Had a really good time at Crown with Brooke over the weekend. No phones, no outside noise, just the two of us. Drinking, eating, laughing, relaxing. It was the first time in a long time I felt fully present with someone. No second guessing. No tension. Just peace. It’s been forever since I didn’t need my phone as a buffer. The further down this path I go, I realise it wasn’t love. It was toxic attachment.. looking at her now, there’s no way I could love someone like that. She isn’t a good person, she wouldn’t have made a good mother or a good partner. Brooke really is everything she isnt… everything happens for a reason, and this was gods way of showing me she wasn’t for me.

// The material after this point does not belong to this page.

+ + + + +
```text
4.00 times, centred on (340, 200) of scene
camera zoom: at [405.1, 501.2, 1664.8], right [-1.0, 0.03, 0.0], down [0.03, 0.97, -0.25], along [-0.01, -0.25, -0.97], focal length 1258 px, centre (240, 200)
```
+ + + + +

Brooke’s the kind of person who makes you feel seen without needing to perform. She doesn’t expect me to be perfect. She just appreciates the effort, the real kind. Through everything, even with all the lies that have been fed to her, she’s stayed grounded. Solid as ever. Loyal without drama. I don’t have to chase her. I don’t have to explain myself. She gets it.

And what really hit me was when a few people who know Nicole saw my story. They messaged me suprised i was with someone else, saying they never liked nicole. Not that I ever asked. It just came out of them. Told me they were glad I’ve moved on. That I deserved better, especially after everything she put me through. That kind of validation hits different when it’s unsolicited. When people see the truth on their own.

I spent months questioning myself, wondering if I was the problem. Turns out, I wasn’t the only one seeing her true colours. I just loved too hard, held on too long.

Now I’m finally in something that feels real. No games. No chaos. Just calm.

And the best part? Brooke is still here. Still solid. Still showing up for me. Even after everything, she stood her ground.

Feels good to be standing beside someone who didn’t fold under pressure.

Feels even better knowing I finally walked away from someone who always did.